Por Marta de La Vega
En los tiempos de
celebración navideña, más allá de la deliciosa gastronomía que la identifica
con sus especialidades más apetecidas y del encuentro familiar tan deseado y
feliz, incluso a distancia o virtual, la esperanza se convierte en un
sentimiento que vislumbra para el futuro, a corto y mediano plazo, un horizonte
positivo y bueno.
La esperanza es una
invitación a la acción e impulsa a los seres humanos a resistir las adversidades,
a no perder la fe en un cambio posible; a buscar un desenlace que transforme
una realidad envilecida, repleta de necesidades, oscura por las carencias,
desalentadora y agobiante por el fardo que significa enfrentar cada dificultad
de una vida cotidiana acosada por la escasez y las frustraciones acumuladas, en
una promesa de vida, de afirmación, de alegría convertida en realizaciones y
plenitud.
La esperanza es
igualmente una emoción que no es pasiva sino proactiva; es constructora, no
reactiva; irradia un poder que brota de la fuerza de creer en un mundo mejor
posible y del empuje de una voluntad nutrida de las convicciones prosociales y
de una ética de la responsabilidad. Esta última no es una ética de fines ni de
intenciones, ni tiene carácter utilitario.
El utilitarismo, que
marcó desde la modernidad la consolidación de la sociedad de mercado y la
irrupción y desarrollo de los capitalismos, ha desembocado en nuestros días en
la anomia moral y el narcisismo. La globalización implica hoy una conciencia
cosmopolita y la urgencia de asumir que estamos embarcados como seres humanos,
mujeres y hombres a la par, en una riesgosa aventura común y que depende de
cada uno de nosotros el destino de todos como humanidad, presente y futura.
De allí deriva un nuevo
paradigma cultural y social, que emerge con mentalidad altruista, desde una
ética basada en el cuidado del otro, en su inclusión como mi prójimo, como mi
semejante. Porque todos somos vulnerables, se sustenta en la compasión y la
solidaridad. En el respeto y la mirada al otro como mi igual.

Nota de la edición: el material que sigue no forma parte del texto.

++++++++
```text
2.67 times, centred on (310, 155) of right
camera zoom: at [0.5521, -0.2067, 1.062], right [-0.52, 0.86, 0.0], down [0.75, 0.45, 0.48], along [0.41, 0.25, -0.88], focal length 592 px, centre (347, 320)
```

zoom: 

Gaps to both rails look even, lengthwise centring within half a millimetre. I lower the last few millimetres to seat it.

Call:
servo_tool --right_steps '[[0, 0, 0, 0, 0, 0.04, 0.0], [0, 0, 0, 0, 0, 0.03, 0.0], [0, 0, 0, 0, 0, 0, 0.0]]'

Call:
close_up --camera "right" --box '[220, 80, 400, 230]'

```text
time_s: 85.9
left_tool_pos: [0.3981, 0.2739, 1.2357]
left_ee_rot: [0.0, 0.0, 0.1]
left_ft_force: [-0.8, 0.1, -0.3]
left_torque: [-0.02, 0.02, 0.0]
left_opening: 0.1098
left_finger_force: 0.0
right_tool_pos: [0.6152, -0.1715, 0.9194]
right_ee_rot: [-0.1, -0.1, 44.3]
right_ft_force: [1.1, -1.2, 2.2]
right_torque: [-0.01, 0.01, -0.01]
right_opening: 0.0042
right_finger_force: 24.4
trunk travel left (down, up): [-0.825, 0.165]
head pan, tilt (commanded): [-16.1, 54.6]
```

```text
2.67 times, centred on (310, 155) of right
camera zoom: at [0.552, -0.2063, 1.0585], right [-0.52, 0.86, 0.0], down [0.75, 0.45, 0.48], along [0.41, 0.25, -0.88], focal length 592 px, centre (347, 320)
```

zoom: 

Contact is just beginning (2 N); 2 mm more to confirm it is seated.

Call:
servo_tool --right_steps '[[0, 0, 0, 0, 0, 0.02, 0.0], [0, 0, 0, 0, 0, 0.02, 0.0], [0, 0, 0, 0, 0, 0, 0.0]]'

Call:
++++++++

Todos somos una
única humanidad.
Su principal alimento
es el amor y la seguridad de que se cumplirá el proyecto vislumbrado a fines de
siglo XVIII, al romper con el absolutismo y el antiguo régimen, promesa aún
deseada e incumplida de alcanzar para todos igualdad, libertad y fraternidad.

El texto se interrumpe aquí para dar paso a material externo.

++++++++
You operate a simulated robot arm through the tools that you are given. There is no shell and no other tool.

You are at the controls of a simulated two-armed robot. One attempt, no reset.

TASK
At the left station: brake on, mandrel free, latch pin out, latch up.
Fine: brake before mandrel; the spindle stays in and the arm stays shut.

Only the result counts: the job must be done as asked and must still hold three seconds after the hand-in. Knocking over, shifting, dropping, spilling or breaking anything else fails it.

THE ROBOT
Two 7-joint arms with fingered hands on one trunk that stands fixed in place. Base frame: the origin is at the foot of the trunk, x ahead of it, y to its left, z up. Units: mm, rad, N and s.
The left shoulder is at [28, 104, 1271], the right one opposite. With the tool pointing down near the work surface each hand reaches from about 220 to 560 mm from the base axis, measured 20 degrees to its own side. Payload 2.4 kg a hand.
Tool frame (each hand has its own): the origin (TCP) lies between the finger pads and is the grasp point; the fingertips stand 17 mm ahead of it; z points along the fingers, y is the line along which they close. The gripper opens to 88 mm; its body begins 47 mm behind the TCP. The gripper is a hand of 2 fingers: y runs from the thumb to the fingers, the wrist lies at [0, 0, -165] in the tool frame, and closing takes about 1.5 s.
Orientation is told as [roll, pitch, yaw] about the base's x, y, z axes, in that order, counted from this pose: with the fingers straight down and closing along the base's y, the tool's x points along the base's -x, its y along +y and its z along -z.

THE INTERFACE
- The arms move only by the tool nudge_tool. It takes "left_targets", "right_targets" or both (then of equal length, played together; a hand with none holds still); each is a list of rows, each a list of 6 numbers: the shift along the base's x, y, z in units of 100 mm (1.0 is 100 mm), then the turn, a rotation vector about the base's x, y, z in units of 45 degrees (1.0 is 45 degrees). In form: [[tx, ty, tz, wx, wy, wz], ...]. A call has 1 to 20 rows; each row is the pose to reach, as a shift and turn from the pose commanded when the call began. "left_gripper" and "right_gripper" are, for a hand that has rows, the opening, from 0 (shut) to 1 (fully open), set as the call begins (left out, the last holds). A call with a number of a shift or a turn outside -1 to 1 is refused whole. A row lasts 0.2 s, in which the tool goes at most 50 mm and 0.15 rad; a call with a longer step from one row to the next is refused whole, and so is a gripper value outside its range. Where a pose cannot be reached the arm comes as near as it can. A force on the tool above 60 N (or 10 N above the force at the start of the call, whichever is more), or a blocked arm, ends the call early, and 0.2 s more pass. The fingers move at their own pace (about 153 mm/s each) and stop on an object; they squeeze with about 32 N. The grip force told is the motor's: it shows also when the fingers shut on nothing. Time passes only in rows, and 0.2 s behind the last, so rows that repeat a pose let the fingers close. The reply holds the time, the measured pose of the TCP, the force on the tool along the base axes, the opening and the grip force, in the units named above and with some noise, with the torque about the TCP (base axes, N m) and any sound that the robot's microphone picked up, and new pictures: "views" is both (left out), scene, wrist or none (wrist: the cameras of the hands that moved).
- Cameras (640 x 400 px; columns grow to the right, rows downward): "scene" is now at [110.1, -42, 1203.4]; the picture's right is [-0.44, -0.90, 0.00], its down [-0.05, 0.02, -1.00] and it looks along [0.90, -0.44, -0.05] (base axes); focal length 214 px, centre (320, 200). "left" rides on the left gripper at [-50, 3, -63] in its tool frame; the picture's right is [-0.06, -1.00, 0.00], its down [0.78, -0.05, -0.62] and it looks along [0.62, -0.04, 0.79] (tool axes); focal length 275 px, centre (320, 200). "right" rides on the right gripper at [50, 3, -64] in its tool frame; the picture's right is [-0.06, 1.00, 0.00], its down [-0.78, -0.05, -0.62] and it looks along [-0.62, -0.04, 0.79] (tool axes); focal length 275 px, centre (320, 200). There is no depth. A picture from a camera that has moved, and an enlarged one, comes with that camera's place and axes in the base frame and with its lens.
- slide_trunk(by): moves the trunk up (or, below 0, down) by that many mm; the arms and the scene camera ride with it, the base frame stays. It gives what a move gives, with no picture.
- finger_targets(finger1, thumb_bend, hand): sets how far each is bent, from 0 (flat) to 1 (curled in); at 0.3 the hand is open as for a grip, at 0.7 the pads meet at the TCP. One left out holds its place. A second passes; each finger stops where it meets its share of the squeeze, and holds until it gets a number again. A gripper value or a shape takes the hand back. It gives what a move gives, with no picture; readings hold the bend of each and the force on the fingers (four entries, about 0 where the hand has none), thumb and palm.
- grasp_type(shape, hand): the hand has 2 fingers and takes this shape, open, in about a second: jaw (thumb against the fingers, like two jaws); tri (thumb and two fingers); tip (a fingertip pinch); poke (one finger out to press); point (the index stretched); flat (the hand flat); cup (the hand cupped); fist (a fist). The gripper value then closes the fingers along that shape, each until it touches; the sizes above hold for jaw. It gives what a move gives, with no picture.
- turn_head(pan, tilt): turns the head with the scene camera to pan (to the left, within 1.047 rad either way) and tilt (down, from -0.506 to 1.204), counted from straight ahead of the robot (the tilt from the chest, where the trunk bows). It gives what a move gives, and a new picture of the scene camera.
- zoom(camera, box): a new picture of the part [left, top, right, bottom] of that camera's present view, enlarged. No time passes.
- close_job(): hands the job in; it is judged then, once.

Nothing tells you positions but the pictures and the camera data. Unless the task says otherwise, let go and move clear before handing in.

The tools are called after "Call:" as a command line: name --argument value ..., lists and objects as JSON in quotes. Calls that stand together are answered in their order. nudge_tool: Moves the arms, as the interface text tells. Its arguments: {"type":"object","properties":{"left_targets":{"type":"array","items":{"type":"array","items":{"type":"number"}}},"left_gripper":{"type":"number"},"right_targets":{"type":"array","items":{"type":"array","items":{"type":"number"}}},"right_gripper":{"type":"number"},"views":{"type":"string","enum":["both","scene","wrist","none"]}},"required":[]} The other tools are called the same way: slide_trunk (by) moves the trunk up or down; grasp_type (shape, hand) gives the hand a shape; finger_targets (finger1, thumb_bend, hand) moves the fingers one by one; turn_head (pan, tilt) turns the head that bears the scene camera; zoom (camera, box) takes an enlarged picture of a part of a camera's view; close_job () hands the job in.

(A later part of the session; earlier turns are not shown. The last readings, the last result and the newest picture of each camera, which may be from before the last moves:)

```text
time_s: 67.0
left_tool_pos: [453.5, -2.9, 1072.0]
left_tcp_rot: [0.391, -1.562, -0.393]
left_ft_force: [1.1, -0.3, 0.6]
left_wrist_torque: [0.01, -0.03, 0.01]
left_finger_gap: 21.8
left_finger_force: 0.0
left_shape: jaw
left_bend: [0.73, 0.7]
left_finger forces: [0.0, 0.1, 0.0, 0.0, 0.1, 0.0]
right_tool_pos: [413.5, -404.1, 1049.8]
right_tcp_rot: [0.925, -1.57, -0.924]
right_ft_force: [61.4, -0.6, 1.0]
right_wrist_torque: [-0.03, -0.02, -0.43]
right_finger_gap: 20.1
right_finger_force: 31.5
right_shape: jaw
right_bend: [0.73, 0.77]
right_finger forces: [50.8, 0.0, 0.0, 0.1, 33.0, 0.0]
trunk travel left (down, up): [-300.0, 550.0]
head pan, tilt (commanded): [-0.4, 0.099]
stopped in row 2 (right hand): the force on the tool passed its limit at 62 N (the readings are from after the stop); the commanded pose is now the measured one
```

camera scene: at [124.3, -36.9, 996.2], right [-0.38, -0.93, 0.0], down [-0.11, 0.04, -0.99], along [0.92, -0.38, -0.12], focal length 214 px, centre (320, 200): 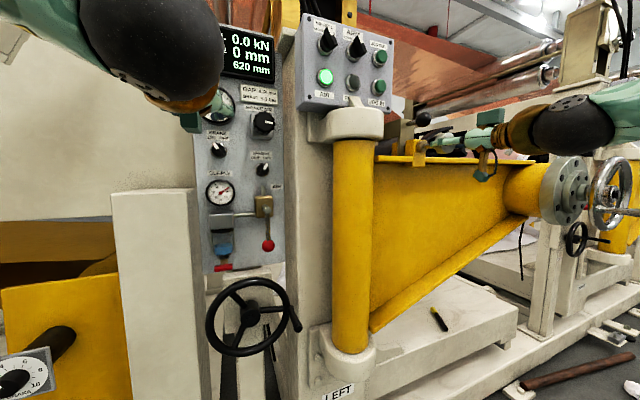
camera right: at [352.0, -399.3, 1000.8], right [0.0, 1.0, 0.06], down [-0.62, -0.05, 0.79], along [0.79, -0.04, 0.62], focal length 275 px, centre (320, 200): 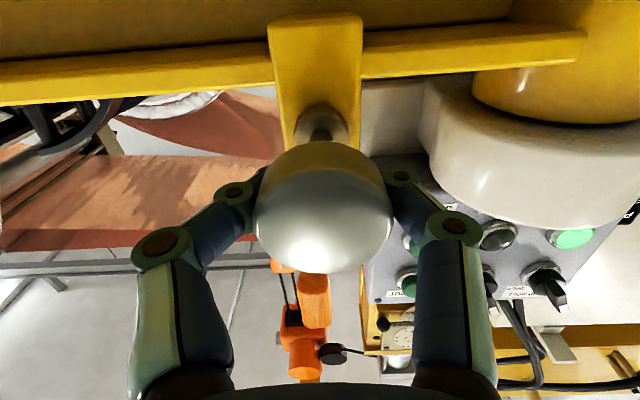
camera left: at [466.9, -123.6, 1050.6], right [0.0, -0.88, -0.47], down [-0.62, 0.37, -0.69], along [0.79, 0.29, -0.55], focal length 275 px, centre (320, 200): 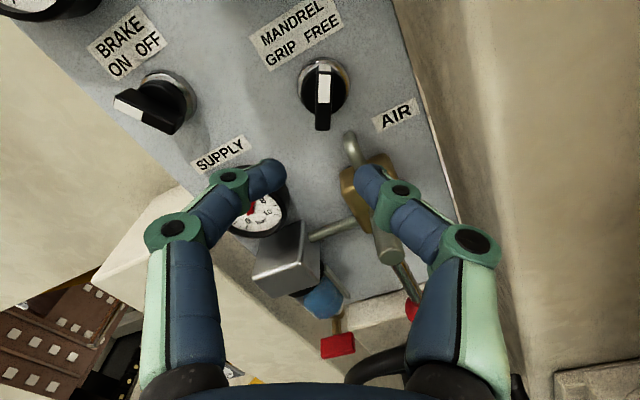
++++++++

Así como a la nocturnidad siempre va a seguir un amanecer que se abre en
mañanas luminosas, a la resignación le sigue la esperanza.
La metáfora más
poderosa de esta epifanía, que es un mostrarse por encima de la realidad y
superarla, es el misterio del nacimiento del Niño Jesús, Dios con nosotros, en
el plano terrenal, cuya concreción celebramos como luz y esperanza todos los
años en esta época, veintiún siglos después.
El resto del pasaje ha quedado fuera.